Don’t Let Your Last Line of Defence Be Your Cheapest!
When you are storing goods at a self-storage facility the facility operator will have a security program in place that includes fences, controlled access gates, light and cameras. These security measures aren’t cheap, but they can only do so much to stop a thief. To truly stop a thief you need a secure lock.
The most frequent lock used is the basic hardened steel padlock found at the big box and hardware stores. These locks are the least secure and easily broken with a bolt cutter. To keep costs down on these mass produced locks the manufacturer only produces a small number of key combinations. What this means is that the person buying the same lock right after you could have the exact same key. These locks are also easy to pick even for amateurs. This means that theft can go undetected until you re-enter your storage unit weeks or months later. This type of lock belongs on the yard shed, not on your self-storage unit.
The next level up in locks is the brass lock. It is still susceptible to bolt cutters, but is a little harder to pick because these locks offer 1000s of key combinations. Amateur lock-pickers move up to these locks, just Google the words “bump key,” and you will find out how these locks can be opened undetected.
A significant upgrade is the disc lock.
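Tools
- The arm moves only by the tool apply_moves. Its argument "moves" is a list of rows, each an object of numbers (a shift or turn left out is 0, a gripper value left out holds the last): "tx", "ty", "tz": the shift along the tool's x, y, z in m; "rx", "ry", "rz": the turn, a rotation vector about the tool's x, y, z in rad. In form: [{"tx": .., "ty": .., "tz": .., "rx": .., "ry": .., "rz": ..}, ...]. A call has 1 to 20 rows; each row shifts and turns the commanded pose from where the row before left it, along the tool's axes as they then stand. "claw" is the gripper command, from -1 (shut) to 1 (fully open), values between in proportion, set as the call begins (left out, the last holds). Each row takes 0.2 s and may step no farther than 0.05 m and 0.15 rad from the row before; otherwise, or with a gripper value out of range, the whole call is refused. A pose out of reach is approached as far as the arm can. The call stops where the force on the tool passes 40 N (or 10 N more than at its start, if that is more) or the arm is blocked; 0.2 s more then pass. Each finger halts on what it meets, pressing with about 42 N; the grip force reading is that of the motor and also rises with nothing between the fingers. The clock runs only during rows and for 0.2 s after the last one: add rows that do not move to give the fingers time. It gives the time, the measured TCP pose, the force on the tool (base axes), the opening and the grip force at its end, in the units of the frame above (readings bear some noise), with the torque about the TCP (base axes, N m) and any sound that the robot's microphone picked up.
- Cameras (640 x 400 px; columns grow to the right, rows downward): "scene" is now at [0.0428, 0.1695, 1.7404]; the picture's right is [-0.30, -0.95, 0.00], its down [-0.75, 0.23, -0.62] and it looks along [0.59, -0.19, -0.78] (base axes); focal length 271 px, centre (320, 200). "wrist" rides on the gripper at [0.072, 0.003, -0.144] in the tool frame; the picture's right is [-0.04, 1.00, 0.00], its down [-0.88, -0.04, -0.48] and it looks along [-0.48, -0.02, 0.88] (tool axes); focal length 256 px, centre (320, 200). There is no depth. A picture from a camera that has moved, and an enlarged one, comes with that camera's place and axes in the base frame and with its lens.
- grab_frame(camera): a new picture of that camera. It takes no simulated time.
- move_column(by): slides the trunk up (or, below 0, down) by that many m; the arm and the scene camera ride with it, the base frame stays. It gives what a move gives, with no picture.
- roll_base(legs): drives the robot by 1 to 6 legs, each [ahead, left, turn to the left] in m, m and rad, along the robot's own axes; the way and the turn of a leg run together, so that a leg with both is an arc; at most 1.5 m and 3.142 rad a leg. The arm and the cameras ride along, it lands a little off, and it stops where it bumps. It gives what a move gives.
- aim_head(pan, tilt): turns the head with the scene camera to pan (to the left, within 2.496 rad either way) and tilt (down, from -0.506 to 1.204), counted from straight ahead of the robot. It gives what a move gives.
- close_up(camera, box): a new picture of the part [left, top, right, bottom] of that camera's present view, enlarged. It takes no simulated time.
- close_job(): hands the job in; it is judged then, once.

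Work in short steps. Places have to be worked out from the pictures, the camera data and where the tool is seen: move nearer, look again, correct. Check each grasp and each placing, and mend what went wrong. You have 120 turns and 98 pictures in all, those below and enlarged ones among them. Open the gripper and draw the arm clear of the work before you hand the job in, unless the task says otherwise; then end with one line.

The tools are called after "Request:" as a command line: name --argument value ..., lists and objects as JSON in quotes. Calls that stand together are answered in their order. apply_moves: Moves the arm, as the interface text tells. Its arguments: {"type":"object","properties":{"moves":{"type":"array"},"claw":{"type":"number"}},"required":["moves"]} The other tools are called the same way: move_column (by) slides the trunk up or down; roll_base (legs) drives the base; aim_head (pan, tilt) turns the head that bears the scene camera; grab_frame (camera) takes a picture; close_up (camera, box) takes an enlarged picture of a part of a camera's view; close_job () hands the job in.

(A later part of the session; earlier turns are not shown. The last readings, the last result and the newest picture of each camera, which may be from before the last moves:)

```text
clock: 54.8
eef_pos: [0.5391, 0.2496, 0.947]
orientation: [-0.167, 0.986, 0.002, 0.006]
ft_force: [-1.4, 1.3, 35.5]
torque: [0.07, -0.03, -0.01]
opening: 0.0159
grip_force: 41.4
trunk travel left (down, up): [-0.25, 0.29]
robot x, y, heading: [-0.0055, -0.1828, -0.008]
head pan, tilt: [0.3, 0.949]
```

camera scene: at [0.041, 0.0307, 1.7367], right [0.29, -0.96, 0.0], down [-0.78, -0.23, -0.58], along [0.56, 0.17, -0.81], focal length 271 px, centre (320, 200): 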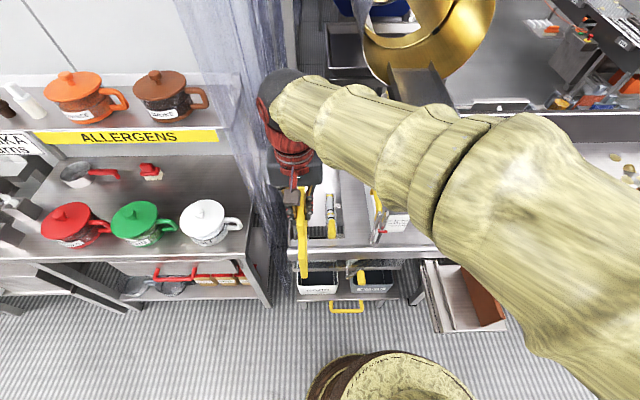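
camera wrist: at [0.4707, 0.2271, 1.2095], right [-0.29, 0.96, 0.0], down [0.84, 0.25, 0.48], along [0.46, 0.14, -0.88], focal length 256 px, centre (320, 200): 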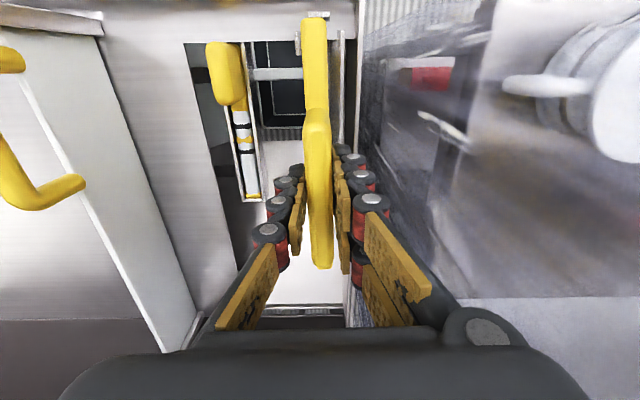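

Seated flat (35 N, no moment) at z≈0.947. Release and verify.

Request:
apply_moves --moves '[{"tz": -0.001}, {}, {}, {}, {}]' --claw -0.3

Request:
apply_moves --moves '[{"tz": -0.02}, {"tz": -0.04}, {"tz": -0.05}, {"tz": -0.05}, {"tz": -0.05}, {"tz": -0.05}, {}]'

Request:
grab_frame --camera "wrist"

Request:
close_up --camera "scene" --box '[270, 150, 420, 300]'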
The shackle is hidden inside the round shape, making the lock virtually impossible to use a bolt cutter on. It is possible to cut these locks with a grinder, but the time and noise involved to break the lock are an ample deterrent to this method. This lock is also more difficult to pick. Fortunately, a number of disc locks feature dimple type keyways with dimples and grooves cut into the side of the key, meaning that there will be over 3000+ key combinations. They can be bumped but the level of difficulty means you are dealing with an expert thief and not the typical break and enter amateur.
Ultimately, the best lock to protect your belongings is the silver disc lock.